WHAT IS BEING ASKED: Extract every line of the material below and reproduce it faithfully.

DATASET SECTION:
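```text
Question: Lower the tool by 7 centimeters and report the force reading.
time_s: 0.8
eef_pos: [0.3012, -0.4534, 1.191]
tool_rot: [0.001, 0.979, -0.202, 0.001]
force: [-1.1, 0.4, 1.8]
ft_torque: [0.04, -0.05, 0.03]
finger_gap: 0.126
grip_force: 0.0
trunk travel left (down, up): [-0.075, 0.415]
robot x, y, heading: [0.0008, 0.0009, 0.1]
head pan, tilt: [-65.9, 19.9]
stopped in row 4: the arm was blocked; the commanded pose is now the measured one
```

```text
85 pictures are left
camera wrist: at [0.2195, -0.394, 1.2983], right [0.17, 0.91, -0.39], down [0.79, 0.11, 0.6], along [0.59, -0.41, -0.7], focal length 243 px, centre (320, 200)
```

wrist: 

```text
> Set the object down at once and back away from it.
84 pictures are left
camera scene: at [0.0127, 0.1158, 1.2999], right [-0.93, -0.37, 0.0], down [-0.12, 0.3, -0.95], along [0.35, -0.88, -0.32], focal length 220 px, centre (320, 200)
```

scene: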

FINISHED TASK:
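```text
Question: Lower the tool by 7 centimeters and report the force reading.
time_s: 0.8
eef_pos: [0.3012, -0.4534, 1.191]
tool_rot: [0.001, 0.979, -0.202, 0.001]
force: [-1.1, 0.4, 1.8]
ft_torque: [0.04, -0.05, 0.03]
finger_gap: 0.126
grip_force: 0.0
trunk travel left (down, up): [-0.075, 0.415]
robot x, y, heading: [0.0008, 0.0009, 0.1]
head pan, tilt: [-65.9, 19.9]
stopped in row 4: the arm was blocked; the commanded pose is now the measured one
```

```text
85 pictures are left
camera wrist: at [0.2195, -0.394, 1.2983], right [0.17, 0.91, -0.39], down [0.79, 0.11, 0.6], along [0.59, -0.41, -0.7], focal length 243 px, centre (320, 200)
```

wrist: 

```text
> Set the object down at once and back away from it.
84 pictures are left
camera scene: at [0.0127, 0.1158, 1.2999], right [-0.93, -0.37, 0.0], down [-0.12, 0.3, -0.95], along [0.35, -0.88, -0.32], focal length 220 px, centre (320, 200)
```

scene: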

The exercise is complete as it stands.